The long-awaited big league debut of Bryce Harper will happen on Saturday in Dodgers Stadium.
The Nationals announced on Friday afternoon that they are placing Ryan Zimmerman on the 15-day disabled list and bringing up Harper to replace him on the active roster. Harper had struggled in his 20-game stint with Triple-A Syracuse, but with the big league club getting almost no production from left field, the Nationals decided it was time to bring up their No. 1 prospect. Nationals left fielders are hitting .097/.207/.125 with two extra-base hits (two doubles) this year so whether Harper plays right, left or center, he can at least be expected to produce significantly more power than the players he'll be replacing.

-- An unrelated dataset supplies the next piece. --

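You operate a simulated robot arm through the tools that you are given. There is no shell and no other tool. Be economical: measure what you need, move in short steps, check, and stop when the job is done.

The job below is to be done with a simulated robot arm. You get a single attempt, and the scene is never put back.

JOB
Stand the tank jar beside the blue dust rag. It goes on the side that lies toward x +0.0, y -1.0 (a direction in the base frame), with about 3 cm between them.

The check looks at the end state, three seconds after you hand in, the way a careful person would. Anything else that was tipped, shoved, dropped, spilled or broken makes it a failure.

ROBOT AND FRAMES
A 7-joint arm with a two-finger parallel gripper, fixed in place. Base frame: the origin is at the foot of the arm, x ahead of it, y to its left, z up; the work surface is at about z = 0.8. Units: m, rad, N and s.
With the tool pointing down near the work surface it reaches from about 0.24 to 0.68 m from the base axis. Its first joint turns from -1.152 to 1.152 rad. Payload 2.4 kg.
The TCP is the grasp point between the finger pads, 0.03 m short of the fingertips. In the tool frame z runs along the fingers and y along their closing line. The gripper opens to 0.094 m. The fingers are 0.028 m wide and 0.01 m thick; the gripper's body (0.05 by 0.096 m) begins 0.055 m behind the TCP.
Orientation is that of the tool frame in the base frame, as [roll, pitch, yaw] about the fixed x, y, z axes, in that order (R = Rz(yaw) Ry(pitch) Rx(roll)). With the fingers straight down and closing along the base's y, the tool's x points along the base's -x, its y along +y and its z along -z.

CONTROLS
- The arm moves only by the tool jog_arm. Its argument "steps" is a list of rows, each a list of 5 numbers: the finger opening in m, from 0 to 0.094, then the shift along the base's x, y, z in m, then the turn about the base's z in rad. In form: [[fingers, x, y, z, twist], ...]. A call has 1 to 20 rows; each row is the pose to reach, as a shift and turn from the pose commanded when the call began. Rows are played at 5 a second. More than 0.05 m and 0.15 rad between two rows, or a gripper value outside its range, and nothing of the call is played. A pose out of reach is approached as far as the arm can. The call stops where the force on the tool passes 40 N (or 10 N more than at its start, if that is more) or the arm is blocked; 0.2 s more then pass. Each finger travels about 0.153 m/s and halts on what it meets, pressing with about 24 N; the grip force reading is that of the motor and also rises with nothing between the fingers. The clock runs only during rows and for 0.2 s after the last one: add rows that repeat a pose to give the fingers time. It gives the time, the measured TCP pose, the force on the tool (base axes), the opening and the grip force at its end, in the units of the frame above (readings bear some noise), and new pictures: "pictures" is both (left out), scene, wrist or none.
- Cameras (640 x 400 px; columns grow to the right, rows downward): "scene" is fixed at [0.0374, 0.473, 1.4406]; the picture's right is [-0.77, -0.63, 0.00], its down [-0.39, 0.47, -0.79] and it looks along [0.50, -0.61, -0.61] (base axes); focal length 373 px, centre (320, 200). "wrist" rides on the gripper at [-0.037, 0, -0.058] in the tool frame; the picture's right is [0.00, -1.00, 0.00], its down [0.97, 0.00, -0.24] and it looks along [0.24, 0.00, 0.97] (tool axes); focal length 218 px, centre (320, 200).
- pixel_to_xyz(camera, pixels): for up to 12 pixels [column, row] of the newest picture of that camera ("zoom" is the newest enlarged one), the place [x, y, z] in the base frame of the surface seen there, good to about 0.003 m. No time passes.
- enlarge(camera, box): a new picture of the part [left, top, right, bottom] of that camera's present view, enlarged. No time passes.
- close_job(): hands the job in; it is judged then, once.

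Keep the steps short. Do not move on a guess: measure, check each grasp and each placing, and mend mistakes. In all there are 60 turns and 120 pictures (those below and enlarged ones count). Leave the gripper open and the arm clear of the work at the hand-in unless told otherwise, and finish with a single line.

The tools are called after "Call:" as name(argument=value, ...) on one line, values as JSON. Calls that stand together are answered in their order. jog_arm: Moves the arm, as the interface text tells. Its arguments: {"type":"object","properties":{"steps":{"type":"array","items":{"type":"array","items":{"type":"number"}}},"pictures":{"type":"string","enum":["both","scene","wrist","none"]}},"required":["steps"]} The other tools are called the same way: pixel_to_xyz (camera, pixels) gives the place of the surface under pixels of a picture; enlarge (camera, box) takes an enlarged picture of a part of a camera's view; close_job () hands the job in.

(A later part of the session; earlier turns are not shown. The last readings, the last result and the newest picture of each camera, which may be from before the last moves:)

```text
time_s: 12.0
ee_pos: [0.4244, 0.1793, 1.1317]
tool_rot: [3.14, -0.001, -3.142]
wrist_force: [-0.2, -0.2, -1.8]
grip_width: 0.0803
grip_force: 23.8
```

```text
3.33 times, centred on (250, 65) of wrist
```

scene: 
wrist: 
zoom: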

When Harper debuts as a 19-year-old, he'll be a more than two years younger than anyone else in the big leagues. Seattle's Erasmo Ramirez and Houston's Jose Altuve are the two youngest players in the big leagues currently, and both of them will turn 22 this week. Even though he's a teenager, Harper has been creating buzz for years. Even when he was a rising ninth-grader Harper was impressing scouts in Nevada (subscribers). That summer he was drawing Willie Mays comparisons (subscribers). As our Area Code Games report said (subscribers):
It has to be mentioned that the best prospect in this event—and probably the best overall prospect in the nation—does not come from the 2009 class. A rising sophomore (2011 class), Bryce Harper from Las Vegas High is quickly becoming a prodigy as he consistently wows scouts with his huge power, ability to square up on the ball in almost every at-bat and his well above-average arm behind the plate. Harper also runs well and grades high in athleticism, especially for a catcher. At the age of 15, Harper is 6-feet-3, 200 pounds and is already represented by the Boras Corporation. Many scouts feel Harper would have been the first pick in the 2008 draft, had he been eligible, and is the very safe bet to be the top choice in 2011.
Harper was not supposed to be draft eligible until last summer (he passed the GED after his sophomore year in high school and became eligible for the 2010 draft after playing at a junior college in 2010), so he has sped up his already speedy timetable to the big leagues. Now he'll reach the goal that he, and scouts, have long expected to see him reach–the big leagues.